▶ _TASK OBJECTIVE_
Show the exact text of the page starting from "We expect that" and stopping at the end of "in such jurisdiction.".

▶ _RECORDED DATA_
--------------------------------------------------
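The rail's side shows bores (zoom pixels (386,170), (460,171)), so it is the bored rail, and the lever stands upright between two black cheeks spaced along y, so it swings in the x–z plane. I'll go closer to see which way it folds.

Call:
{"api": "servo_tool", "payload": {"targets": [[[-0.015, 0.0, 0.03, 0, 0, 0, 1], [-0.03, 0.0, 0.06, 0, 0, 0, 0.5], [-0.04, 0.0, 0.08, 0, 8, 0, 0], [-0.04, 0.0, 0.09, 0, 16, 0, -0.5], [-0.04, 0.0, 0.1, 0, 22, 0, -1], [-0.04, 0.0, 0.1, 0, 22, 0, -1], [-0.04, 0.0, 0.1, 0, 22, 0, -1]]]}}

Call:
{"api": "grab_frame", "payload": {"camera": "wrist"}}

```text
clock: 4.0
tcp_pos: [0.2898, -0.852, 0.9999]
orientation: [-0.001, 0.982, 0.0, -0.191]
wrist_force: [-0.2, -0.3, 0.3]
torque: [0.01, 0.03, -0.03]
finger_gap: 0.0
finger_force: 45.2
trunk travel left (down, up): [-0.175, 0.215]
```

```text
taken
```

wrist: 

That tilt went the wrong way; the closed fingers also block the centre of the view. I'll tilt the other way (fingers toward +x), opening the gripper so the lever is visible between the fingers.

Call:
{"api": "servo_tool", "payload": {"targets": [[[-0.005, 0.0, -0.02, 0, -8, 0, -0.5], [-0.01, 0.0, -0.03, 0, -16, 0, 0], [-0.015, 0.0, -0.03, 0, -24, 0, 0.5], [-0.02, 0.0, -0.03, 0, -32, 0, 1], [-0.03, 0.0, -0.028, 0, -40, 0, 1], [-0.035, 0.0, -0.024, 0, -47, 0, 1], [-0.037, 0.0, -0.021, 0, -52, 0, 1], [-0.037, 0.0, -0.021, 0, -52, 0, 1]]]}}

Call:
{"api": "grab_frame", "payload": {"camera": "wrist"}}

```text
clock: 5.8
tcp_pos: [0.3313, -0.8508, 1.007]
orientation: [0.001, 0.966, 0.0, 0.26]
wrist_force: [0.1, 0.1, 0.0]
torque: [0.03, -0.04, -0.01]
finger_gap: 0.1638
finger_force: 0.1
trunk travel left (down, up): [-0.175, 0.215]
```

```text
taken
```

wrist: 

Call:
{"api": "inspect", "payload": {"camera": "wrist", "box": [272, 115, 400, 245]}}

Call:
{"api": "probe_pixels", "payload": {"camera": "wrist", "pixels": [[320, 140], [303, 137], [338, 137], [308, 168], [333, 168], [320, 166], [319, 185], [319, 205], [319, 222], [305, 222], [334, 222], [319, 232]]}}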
--------------------------------------------------
▶ _PAGE_
The Reclassification.

Our Board will have the discretion to determine if and when to make the Proposed Operating Agreement effective and when to effect the Reclassification, and reserves the right to abandon the Proposed Operating Agreement and the Reclassification, even if approved by the members. For example, if the number of record holders of Units changes such that the Reclassification would no longer accomplish our intended goal of discontinuing our reporting obligations owed to the Securities and Exchange Commission (the "SEC"), our Board may determine not to effect the Reclassification. No cash compensation will be given to any member due to the Reclassification.

Our Board is asking separately for the vote to approve the Fourth Amended and Restated Operating Agreement (the "Proposed Operating Agreement") which would amend our Existing Operating Agreement (Proposal 1) and the approval of the Reclassification of Units (Proposal 2), even though the approval of the Fourth Amended and Restated Operating Agreement and the Reclassification could be effected solely through the approval by the Board under our Existing Operating Agreement. The Board believes that the amendment and restatement to the Existing Operating Agreement and related Reclassification are important member matters and deserve separate and distinct attention, given the impacts on our members. The Company is not waiving any of the rights the Board has pursuant to the Existing Operating Agreement by presenting these items to the members. The Board, in the interest of fairness, want to make the impacts that the Proposed Operating Agreement will have on the Company and its members explicitly clear. The Proposed Operating Agreement and the Reclassification are conditioned on one another, unless the members vote in favor of both proposals, both will fail. For more information on the effect of the Reclassification of your units, please see the Section entitled "Effects of the Reclassification on Unit Holders of LACP."

We expect that if our members approve the Proposed Operating Agreement and the Reclassification and our Board elects to effect the Proposed Operating Agreement, the Reclassification will become effective on October 23, 2024.

No member proposals will be able to be made or acted upon at the Special Meeting, and no member action will otherwise be able to be taken at the Special Meeting, other than voting on the above proposals.

Note about this Proxy Statement; Availability of Proxy Materials

This document constitutes a proxy statement of LACP under Section 14(a) of the Exchange Act and a notice of meeting with respect to the Special Meeting. This proxy statement does not constitute the solicitation of a proxy in any jurisdiction in which or from any person to whom it is unlawful to make any such offer or solicitation in such jurisdiction.
--------------------------------------------------
▶ _COMPLETED TASK_
We expect that if our members approve the Proposed Operating Agreement and the Reclassification and our Board elects to effect the Proposed Operating Agreement, the Reclassification will become effective on October 23, 2024.

No member proposals will be able to be made or acted upon at the Special Meeting, and no member action will otherwise be able to be taken at the Special Meeting, other than voting on the above proposals.

Note about this Proxy Statement; Availability of Proxy Materials

This document constitutes a proxy statement of LACP under Section 14(a) of the Exchange Act and a notice of meeting with respect to the Special Meeting. This proxy statement does not constitute the solicitation of a proxy in any jurisdiction in which or from any person to whom it is unlawful to make any such offer or solicitation in such jurisdiction.